Manny Diaz, who's now making his second run at being defensive coordinator for Dan Mullen at Mississippi State, recently made a claim I don't recall hearing before in this exact form:
"We feel like we have to, especially this year. To win in our league, you have to (get turnovers)," Diaz said. "It’s always going to start with stopping the run. If you stop the run, you make them have to throw to beat you. If they have to throw to win, the ball is in harm’s way. No one turns the ball over more than the quarterback.
"There’s a bunch of things you can do to get after the quarterback to make him make mistakes. But if you can’t stop the run, then you have no chance of doing that. Our run defense will be the first thing we’ll pride ourselves on. Anything from that point on, that’s where the turnovers start to come."
It didn't take me long to realize this is basically a more verbose version of Robert Neyland's aphorism that, "when you throw the ball, three things can happen—and two of them are bad." It sounds different because Diaz is just speaking from a defensive perspective, rather than the offensive one where people use that quote to support a run-based offense. For a defensive coach, the fact that the pass play introduces the interception as a second possible turnover on top of the fumble is a feature, not a bug.
Still, I couldn't let this one slip by. This quote from Diaz sounds testable, so I wanted to see to what extent it's actually true. In doing so, I put all of the stats in terms of rates to avoid issues of pace mucking things up. A team in a conference where uptempo offenses rule might end up with more turnovers simply due to having more defensive plays and vice versa. Most will be familiar to you, but for turnovers I used turnover percentage: the total turnovers gained divided by total plays defended. As usual, I took sacks out of the run data, and when I talk about total run or total pass plays, sacks count as pass plays.
This isn't going to be totally accurate, because there isn't a stat source out there that separates turnovers on special teams from turnovers on standard plays. I believe that turnovers on special teams are sufficiently rare that the results here will be close enough, but just know that I understand the limitations here.
There are two ways to try to test Diaz's assertion that better run defense leads to more turnovers. The first is simply to see if having a better run defense leads to a higher turnover percentage.
I ran a correlation between yards per play allowed and turnover percentage using data from all I-A teams from the 2008-14 seasons. It came out to -0.310, meaning that as yards per play allowed goes down, turnover percentage goes up. This correlation, while not overly strong, does tend to back Diaz up.
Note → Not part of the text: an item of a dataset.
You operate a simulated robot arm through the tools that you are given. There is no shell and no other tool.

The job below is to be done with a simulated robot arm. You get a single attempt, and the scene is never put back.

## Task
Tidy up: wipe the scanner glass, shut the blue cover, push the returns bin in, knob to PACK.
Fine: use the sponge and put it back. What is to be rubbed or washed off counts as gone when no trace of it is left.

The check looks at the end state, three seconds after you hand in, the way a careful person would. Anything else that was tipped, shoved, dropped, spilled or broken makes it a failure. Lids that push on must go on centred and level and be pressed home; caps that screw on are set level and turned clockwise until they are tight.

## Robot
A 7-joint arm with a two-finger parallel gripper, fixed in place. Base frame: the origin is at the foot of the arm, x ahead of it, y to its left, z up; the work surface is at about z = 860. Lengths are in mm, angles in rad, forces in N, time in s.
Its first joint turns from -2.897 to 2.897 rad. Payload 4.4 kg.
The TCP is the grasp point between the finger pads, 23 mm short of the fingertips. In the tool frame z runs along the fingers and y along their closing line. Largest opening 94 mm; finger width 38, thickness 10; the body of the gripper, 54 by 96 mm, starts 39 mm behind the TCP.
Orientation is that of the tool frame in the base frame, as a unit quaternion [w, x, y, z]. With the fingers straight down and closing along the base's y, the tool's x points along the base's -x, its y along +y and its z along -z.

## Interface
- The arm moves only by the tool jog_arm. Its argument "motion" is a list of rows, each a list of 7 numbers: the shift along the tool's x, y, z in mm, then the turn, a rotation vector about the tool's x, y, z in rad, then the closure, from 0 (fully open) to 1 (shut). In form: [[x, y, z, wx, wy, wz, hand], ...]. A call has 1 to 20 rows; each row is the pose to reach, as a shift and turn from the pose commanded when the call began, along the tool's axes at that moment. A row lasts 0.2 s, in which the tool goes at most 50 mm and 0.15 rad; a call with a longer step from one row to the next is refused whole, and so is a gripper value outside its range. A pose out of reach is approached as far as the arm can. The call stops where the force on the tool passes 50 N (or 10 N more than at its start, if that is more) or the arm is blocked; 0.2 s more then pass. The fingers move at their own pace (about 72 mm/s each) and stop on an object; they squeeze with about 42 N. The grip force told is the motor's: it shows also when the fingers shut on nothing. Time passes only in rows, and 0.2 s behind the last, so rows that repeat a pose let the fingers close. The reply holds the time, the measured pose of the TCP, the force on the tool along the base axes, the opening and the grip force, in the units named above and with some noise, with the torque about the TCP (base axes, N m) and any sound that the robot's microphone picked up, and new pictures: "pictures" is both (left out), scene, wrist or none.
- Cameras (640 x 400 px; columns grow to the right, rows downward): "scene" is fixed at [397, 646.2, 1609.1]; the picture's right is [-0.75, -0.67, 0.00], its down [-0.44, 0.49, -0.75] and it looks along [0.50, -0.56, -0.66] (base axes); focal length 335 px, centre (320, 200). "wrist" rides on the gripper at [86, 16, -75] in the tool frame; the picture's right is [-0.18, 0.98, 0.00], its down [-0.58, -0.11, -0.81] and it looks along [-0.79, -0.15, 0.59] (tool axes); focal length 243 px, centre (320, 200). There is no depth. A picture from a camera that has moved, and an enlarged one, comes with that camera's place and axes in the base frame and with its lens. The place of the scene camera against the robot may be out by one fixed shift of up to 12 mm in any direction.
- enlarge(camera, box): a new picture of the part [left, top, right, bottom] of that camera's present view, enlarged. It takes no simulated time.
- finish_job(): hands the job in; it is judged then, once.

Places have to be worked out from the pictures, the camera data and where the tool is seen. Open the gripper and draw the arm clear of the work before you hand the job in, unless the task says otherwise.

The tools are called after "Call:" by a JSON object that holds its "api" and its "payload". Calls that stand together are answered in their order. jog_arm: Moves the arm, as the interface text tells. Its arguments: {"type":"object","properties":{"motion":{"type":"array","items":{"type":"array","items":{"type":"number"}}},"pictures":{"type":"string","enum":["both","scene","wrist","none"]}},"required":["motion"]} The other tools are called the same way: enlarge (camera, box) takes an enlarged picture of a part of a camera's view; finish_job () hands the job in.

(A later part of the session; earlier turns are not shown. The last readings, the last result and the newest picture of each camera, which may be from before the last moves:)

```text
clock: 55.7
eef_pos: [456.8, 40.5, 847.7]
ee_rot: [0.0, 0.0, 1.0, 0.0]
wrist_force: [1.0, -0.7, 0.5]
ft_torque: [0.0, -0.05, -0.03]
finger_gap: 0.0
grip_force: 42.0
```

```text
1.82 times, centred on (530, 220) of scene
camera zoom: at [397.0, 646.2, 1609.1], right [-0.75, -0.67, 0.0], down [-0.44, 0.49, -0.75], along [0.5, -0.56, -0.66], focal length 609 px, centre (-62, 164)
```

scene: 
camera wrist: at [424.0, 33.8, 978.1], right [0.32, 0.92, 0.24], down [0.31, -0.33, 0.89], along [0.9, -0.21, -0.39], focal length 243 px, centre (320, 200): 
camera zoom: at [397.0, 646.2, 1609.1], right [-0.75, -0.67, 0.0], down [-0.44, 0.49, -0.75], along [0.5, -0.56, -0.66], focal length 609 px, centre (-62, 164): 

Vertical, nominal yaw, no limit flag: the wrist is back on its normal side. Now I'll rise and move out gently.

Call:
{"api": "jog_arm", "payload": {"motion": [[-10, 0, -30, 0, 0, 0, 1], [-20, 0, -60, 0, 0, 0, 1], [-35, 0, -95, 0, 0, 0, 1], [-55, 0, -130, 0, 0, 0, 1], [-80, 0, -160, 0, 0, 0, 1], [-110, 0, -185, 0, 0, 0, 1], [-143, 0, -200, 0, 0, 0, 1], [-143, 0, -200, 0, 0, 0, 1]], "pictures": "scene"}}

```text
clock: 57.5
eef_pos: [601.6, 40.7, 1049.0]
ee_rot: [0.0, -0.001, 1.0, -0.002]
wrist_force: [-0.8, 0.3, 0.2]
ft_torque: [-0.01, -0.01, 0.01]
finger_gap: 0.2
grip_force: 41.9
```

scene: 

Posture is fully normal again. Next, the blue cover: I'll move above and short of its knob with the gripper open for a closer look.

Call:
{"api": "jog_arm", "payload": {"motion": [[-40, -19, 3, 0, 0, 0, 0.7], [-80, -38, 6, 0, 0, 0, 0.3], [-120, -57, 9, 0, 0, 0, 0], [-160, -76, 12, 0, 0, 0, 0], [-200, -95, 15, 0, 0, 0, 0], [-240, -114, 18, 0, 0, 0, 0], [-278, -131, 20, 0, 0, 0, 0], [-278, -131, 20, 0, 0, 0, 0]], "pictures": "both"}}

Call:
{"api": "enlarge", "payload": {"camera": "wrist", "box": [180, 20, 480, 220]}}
What about pass defense, though? If pass defense has a stronger correlation with turnovers, wouldn't it make sense to focus more on that?
Normally I'd use passing efficiency defense for this, but passing efficiency includes interceptions as a part of the formula. It'd be surprising if an increasing number of interceptions didn't correlate with an increasing number of turnovers, right? So I used yards per attempt instead. It'll still feel some measure of effect from interceptions, as a pick will make yards per attempt go down, but that effect is far more muted with yards per attempt than with passing efficiency.
The correlation between yards per attempt allowed and turnover percentage is -0.396. It is true that pass defense better correlates with turnovers than run defense does. Is that a point against Diaz?
Maybe not. The other way to test this would be to see if there is a positive correlation with between the percentage of plays defended being passes and turnovers. After all, Diaz is saying he wants to get that pass percentage higher. The point of stopping the run, in Diaz's explanation here, is to force more passes.
As it turns out, there is a positive correlation between pass percentage and turnovers at 0.350. The more pass plays a team faces as a percentage of all plays defended, the more turnovers they get. That result is another one that boosts Diaz's assertion.
But wait a second. Let's apply a different truism, this one from Football Outsiders: "You run when you win, not win when you run." As Aaron Schatz explained it:
There are exceptions, usually when the opponent is strong in every area except run defense... [h]owever, in general, winning teams have a lot of carries because their running backs are running out the clock at the end of wins, not because they are running wild early in games.
Apply this to a defensive context, and winning teams will defend more passes than runs. Certainly it's possible to have a great defense that doesn't win a lot of games—see Auburn and Tennessee in 2008, or Florida in 2013—and it's possible to win a lot of games with a terrible defense—see 2011 Baylor, which won 10 games despite being 113th in scoring defense. There are always exceptions, and that's why these correlations are in the +/- 0.300 to 0.400 range rather than, say, the +/- 0.700 to 0.800 range.
Still, teams that win a lot of games usually have good defenses. We should also expect that good defenses will force a lot of turnovers. We're now stuck in the correlation vs. causation trap. Does strength at stopping the run cause a team to generate more turnovers? Or does simply being a good defense cause that unit to both stop the run and generate more turnovers?
It's certainly possible that Diaz has some kind of proprietary information that makes his case in a stronger way, as he's one of the few coaches out there who whole-heartedly embraces advanced analysis of the game.
One thing I can say for sure is this: when you share a division with Nick Saban, Bret Bielema, Gus Malzahn, and Les Miles, focusing on stopping the run isn't a bad plan.